§ Problem A:
Repeat the span of the text segment whose first words are "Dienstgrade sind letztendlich" and whose last words are "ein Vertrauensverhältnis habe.".

§ Provided material:
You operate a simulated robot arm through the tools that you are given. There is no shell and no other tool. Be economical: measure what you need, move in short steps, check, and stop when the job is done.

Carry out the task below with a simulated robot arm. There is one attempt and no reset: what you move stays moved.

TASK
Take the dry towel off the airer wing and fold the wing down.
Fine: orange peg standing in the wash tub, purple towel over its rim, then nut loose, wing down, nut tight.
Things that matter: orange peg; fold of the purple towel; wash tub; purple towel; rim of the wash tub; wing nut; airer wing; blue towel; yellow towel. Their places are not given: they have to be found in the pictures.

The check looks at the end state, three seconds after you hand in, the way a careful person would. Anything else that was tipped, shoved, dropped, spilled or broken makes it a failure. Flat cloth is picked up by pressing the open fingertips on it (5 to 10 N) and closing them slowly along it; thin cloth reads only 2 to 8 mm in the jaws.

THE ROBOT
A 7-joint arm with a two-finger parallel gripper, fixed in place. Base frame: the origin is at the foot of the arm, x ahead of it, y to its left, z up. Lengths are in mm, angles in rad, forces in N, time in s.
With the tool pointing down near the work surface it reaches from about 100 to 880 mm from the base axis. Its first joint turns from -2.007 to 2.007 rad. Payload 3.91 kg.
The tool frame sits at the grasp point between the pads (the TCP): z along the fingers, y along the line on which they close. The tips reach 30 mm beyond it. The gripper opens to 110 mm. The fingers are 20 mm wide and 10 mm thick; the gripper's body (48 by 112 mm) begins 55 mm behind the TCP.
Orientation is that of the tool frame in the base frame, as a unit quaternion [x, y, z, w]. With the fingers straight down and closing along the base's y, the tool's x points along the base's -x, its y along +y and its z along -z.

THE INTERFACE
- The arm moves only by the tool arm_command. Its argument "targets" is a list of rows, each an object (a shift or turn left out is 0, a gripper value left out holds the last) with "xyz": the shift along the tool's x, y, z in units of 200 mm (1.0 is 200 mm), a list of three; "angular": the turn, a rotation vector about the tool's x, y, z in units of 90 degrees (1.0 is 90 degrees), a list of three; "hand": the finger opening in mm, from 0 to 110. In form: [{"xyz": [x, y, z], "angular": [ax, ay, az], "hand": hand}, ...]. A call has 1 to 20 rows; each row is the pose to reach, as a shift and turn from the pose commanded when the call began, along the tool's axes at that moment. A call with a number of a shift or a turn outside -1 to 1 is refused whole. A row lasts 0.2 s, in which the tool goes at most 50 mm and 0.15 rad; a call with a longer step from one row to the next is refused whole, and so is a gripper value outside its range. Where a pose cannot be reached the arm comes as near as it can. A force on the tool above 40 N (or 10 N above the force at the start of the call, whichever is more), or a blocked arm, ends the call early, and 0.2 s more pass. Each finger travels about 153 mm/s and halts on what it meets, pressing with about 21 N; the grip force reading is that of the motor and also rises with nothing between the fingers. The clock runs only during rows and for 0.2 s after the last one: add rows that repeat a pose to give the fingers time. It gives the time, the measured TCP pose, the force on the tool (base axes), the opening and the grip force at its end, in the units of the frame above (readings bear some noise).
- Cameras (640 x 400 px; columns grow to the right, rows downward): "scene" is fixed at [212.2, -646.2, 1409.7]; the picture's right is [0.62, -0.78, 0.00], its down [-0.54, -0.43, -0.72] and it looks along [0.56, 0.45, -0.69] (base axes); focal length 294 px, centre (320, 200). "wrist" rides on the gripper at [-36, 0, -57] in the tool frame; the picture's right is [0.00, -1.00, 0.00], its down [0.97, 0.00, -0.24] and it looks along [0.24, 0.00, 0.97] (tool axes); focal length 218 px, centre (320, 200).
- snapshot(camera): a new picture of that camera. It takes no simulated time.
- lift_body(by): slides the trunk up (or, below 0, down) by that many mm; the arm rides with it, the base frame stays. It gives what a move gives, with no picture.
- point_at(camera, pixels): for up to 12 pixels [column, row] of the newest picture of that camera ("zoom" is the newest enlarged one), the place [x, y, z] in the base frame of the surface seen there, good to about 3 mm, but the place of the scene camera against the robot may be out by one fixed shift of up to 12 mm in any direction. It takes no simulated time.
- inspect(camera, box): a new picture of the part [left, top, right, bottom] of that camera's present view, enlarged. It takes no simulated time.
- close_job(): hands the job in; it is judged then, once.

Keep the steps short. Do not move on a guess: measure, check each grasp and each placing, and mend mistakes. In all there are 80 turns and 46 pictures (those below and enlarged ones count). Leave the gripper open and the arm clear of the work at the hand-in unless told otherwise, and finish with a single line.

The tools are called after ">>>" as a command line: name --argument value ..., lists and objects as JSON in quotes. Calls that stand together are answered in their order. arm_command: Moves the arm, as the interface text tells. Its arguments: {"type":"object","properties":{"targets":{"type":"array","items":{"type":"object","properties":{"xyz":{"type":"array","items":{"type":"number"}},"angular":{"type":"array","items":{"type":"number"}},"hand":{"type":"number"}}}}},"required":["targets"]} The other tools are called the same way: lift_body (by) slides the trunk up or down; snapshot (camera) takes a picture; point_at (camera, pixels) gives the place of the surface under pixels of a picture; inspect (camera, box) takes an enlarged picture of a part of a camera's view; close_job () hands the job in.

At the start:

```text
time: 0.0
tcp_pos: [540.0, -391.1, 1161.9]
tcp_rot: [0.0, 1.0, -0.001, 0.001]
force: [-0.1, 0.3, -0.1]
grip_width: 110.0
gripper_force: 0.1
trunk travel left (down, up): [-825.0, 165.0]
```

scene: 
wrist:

§ Problem B:
Repeat the span of lines that opens with the line holding "- close_job(): hands" and closes with the line holding "Keep the steps", exactly as it stands.

§ Text segment:
Mit 16 kann man bereits von der Jugendfeuerwehr in die Einsatzabteilung wechseln. Aber wie schwierig ist es, als älterer Interessent einen Einstieg zu finden, wollen wir wissen. „Das ist total einfach“, sagt Nowak überzeugt, ohne eine Sekunde zu überlegen. Es gebe aktuell erfreulich viele „Quereinsteiger“, wie man bei der Feuerwehr sage. Zugezogene, technisch Interessierte oder auch wer seine Feuerwehrleidenschaft entdeckt hat. Man schreibt eine Mail, meldet sich bei Facebook, kommt zum nächsten Übungsdienst in die Feuerwache, schaut sich um, ob es einem gefällt. Wenn das der Fall ist, bekommt man seinen Helm und die Kleidung und wird alsbald zum Grundlehrgang angemeldet. Damit hat ein Neuling dann auch seinen ersten Dienstgrad: Feuerwehrmannanwärter oder Feuerwehrfrauanwärterin. In der „Truppmannausbildung“ lernt man dann „Schlauch geradeausrollen, und alles, was man so tun muss“, sagt Nowak schmunzelnd. Nach einem knappen Jahr hat man den Grundlehrgang absolviert und steigt im Rang auf zum Feuerwehrmann oder zur Feuerwehrfrau.
Dienstgrade sind letztendlich aber überhaupt nicht wichtig, sagt Nowak, der sich selbst Oberlöschmeister nennen darf. Nur weil jemand einen höheren oder niedrigeren Dienstgrad hat, habe er deswegen nicht mehr oder weniger zu sagen. Es gibt keine klare Hierarchie wie etwa bei der Polizei. Man ist eine Truppe. Korpsgeist im militärischen Sinne gebe es bei der Feuerwehr nicht. Aber der Zusammenhalt ist trotzdem eng. „In vielen Situationen müssen sich die Leute aufeinander verlassen können“, sagt Nowak, gerade in lebensgefährlichen Situationen sei es wichtig, dass man ein Vertrauensverhältnis habe.

§ Result A:
Dienstgrade sind letztendlich aber überhaupt nicht wichtig, sagt Nowak, der sich selbst Oberlöschmeister nennen darf. Nur weil jemand einen höheren oder niedrigeren Dienstgrad hat, habe er deswegen nicht mehr oder weniger zu sagen. Es gibt keine klare Hierarchie wie etwa bei der Polizei. Man ist eine Truppe. Korpsgeist im militärischen Sinne gebe es bei der Feuerwehr nicht. Aber der Zusammenhalt ist trotzdem eng. „In vielen Situationen müssen sich die Leute aufeinander verlassen können“, sagt Nowak, gerade in lebensgefährlichen Situationen sei es wichtig, dass man ein Vertrauensverhältnis habe.

§ Result B:
- close_job(): hands the job in; it is judged then, once.

Keep the steps short. Do not move on a guess: measure, check each grasp and each placing, and mend mistakes. In all there are 80 turns and 46 pictures (those below and enlarged ones count). Leave the gripper open and the arm clear of the work at the hand-in unless told otherwise, and finish with a single line.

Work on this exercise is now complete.